----- Information provided -----
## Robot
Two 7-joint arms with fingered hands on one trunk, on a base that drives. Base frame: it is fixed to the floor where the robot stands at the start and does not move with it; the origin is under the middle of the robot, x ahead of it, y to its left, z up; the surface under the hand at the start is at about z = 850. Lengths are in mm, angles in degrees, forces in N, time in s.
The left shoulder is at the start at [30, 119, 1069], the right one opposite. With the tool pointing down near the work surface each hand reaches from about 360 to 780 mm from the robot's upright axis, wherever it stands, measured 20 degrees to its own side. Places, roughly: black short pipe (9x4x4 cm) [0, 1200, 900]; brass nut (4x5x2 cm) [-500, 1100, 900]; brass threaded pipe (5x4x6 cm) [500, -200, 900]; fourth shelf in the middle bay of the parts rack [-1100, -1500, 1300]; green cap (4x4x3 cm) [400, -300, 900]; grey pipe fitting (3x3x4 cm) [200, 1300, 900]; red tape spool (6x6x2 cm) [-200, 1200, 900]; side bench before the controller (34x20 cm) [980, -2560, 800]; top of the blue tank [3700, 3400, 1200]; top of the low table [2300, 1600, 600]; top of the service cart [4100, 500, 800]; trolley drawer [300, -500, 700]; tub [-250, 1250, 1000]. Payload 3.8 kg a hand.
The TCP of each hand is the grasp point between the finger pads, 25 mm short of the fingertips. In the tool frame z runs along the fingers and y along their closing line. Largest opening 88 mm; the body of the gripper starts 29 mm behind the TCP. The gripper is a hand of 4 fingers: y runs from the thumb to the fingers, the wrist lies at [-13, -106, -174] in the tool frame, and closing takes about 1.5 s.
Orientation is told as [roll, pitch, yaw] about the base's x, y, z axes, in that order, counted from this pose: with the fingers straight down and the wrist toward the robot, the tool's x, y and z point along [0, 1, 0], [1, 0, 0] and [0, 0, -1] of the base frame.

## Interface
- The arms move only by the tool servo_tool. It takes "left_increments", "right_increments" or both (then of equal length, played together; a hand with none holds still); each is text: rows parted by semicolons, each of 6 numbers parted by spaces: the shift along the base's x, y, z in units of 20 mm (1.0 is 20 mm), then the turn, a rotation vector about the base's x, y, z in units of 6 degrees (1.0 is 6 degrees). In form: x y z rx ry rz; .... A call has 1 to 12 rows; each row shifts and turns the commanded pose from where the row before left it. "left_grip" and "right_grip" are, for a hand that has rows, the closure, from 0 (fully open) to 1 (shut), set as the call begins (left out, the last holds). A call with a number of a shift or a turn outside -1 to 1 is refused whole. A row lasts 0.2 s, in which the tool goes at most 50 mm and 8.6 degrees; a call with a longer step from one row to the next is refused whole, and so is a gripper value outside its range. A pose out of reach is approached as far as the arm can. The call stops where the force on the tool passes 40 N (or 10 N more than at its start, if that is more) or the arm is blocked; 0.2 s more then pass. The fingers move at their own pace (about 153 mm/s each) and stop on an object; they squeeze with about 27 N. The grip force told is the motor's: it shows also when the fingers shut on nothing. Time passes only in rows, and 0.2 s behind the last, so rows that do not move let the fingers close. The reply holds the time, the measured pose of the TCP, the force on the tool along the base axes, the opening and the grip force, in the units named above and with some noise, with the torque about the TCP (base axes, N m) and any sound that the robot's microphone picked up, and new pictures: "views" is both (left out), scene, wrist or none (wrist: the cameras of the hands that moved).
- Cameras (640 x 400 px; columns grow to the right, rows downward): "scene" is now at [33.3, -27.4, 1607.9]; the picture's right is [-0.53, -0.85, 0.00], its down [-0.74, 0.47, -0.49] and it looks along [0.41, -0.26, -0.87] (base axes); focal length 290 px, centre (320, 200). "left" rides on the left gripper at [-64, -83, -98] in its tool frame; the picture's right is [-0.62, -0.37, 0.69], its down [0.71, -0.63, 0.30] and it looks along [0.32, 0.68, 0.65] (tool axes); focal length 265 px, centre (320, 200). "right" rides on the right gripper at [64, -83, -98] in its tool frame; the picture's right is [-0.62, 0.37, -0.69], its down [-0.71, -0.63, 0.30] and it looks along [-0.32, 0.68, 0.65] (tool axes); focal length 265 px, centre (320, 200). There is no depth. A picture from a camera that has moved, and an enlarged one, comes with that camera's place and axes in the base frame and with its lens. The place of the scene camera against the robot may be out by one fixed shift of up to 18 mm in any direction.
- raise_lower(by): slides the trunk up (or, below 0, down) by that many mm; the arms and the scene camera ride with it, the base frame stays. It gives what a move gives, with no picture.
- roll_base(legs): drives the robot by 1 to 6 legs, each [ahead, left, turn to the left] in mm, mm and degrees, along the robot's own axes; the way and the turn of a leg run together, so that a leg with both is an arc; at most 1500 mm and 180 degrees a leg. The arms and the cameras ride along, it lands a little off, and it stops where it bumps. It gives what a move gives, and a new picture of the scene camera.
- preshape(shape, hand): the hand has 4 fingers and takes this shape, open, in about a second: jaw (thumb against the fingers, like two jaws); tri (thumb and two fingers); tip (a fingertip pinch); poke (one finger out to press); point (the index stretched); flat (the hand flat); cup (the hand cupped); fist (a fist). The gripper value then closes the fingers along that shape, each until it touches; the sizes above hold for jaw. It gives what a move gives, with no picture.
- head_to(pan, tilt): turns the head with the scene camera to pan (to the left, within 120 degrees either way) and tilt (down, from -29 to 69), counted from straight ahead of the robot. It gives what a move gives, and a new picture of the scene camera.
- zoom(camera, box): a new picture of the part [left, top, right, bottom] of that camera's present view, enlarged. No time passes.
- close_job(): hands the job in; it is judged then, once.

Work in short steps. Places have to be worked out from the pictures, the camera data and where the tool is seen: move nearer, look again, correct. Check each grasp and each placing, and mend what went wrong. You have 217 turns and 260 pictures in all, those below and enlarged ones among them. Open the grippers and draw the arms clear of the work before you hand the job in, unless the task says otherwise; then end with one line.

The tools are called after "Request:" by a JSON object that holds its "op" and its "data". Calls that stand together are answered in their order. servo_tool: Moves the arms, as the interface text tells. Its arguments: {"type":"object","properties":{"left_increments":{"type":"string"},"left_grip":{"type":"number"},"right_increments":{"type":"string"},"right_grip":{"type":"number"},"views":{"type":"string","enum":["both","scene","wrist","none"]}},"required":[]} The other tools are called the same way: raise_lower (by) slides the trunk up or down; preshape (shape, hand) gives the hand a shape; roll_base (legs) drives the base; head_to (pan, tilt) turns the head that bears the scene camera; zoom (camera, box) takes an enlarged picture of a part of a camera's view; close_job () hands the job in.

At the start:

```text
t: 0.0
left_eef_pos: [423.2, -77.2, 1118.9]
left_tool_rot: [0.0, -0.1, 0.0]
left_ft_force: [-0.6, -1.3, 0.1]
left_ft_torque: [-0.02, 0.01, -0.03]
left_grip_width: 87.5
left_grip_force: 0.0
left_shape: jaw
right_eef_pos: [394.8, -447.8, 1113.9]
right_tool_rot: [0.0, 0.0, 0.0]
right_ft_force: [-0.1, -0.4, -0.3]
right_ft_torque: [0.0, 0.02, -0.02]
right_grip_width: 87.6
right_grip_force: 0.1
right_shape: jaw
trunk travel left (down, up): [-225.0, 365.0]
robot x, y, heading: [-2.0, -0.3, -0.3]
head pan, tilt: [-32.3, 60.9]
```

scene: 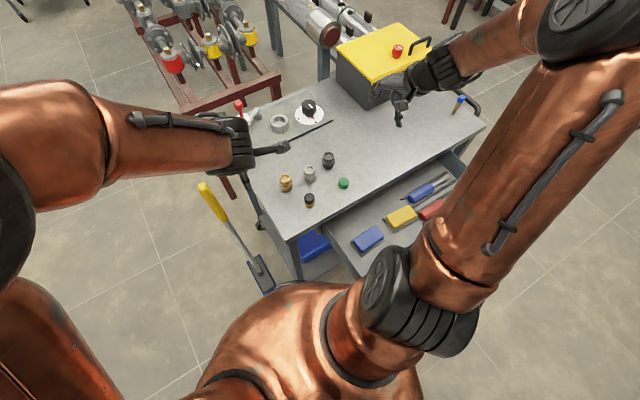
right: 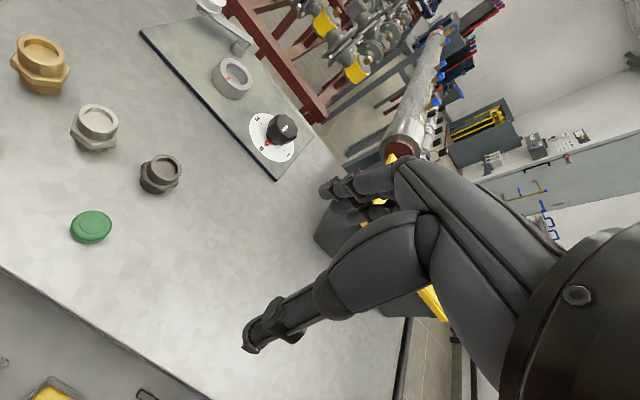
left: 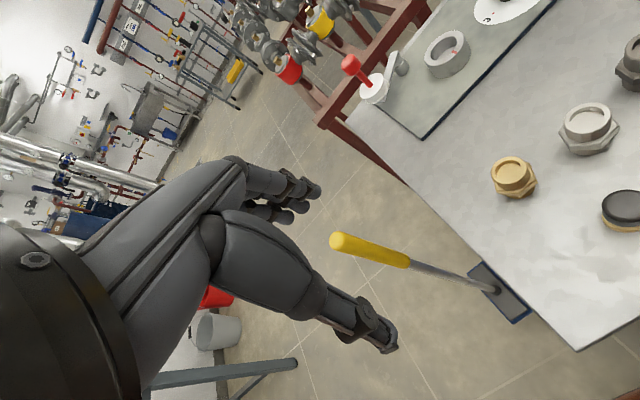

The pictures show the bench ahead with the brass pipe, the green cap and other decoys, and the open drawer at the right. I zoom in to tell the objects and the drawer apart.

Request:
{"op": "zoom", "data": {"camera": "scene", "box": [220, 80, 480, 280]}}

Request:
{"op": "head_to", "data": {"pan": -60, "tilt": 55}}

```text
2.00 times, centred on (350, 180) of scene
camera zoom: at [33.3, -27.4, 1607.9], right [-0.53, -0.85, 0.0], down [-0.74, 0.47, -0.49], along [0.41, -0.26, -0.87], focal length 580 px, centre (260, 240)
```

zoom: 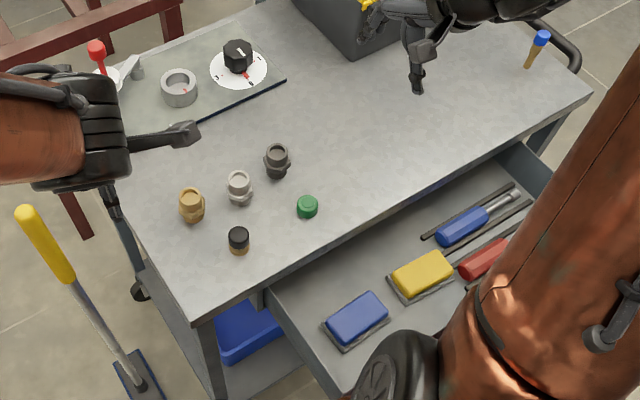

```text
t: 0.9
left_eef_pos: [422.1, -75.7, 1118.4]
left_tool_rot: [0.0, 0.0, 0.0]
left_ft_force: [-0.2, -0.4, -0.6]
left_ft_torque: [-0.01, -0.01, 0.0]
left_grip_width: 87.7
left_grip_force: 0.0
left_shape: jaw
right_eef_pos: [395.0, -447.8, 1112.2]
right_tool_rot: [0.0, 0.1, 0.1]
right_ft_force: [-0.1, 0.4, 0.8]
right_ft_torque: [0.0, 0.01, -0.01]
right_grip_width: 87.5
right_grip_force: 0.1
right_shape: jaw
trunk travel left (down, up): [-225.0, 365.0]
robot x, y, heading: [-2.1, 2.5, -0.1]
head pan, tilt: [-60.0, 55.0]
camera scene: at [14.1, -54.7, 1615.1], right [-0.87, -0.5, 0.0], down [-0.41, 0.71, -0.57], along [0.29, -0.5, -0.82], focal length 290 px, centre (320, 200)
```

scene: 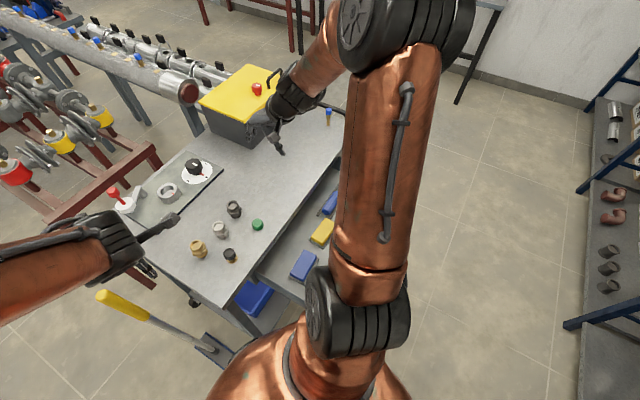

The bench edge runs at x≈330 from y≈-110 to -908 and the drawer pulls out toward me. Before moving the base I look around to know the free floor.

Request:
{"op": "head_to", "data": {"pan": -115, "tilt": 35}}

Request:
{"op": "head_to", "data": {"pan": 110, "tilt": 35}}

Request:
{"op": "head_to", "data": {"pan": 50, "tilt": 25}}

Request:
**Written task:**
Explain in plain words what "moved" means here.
-----
**Written task:**
I need the document extract continued from the place where it stops.
----- Document extract -----
“Il” libro sul bilinguismo bolzanino (Roberto Antolini sul romanzo Lingua madre di Maddalena Fingerle)

 

Lingua madre

 

Maddalena Fingerle, Lingua madre,

Italo Svevo editore, 2021, 187 p., € 17,00

 

 

“PAROLE FALSE” E “PAROLE VERE”

NEL ROMANZO LINGUA MADRE DI MADDALENA FINGERLE

 

di Roberto Antolini

 

Maddalena Fingerle è una esordiente “di lusso” diciamo così: ha vinto la XXXIII edizione del Premio Calvino, il più importante premio italiano per esordienti e così quest’anno si trova pubblicata dalla casa editrice Italo Svevo, con un buon battage promozionale. Ventisettenne, bolzanina italiana, studi di germanistica a München, attualmente impegnata in un dottorato di italianistica, si presenta ora in libreria con un romanzo che narra il bilinguismo come una forma di ossessione, con finale delirio di pastiche plurilinguistico. Nell’intervista uscita su Nazione Indiana (1), Fingerle dice che vorrebbe il suo romanzo venisse letto «come una storia di finzione che racconta di un giovane uomo ossessionato dalle parole e non solo come una storia su Bolzano». Legittima aspettativa naturalmente, ma certo il rapporto di questo libro con Bolzano non si può dire sia secondario, anzi a me – leggendolo – è sembrato proprio “il” libro sul bilinguismo bolzanino, in fondo il primo che esce dalla comunità italiana della città.
-----
**Output of the exercise:**
Quando, nella citata intervista, Giovanni Accardo le chiede delle sue letture formative, lei risponde «quando leggevo Bernhard non avevo bisogno di mangiare perché mi sfamava e mi faceva piangere». È la stessa identica cosa che capita al suo personaggio, Paolo: appena arrivato a Berlino in fuga da Bolzano, si rifugia in una biblioteca, dove, afferma, «sul tavolo ho Bernhard e Kraus, entrambi aperti, e passo da uno all’altro finché non sento lo stomaco pieno e il petto caldo e mi vien da piangere perché sto proprio bene qui» (Lingua madre, p. 77). Kraus e Bernhard sono due nomi indicativi per inquadrare l’ispirazione di Fingerle: sono entrambi scrittori in rivolta irriducibile contro la loro società: la Vienna della finis Austriae quella di Kraus, la Salisburgo cattolico-nazista quella di Bernhard, il quale morendo  ̶  a perpetua memoria del suo astio  ̶  ha addirittura lasciato il divieto di pubblicare i suoi libri e rappresentare le sue opere teatrali in Austria (divieto fortunatamente dopo un po’ lasciato cadere dai suoi esecutori testamentari). Soprattutto la freddezza astrattamente contemplante di Bernhard, il suo distacco, sembrano essere una delle fonti di ispirazione per la scrittura della Fingerle, concentrata tutta sul filo della vicenda della ossessione linguistica del protagonista Paolo, tanto da mettere in scena personaggi piuttosto astratti, abbozzati solo per quello che risulta funzionale al filo della narrazione, privi di una dimensione psicologica.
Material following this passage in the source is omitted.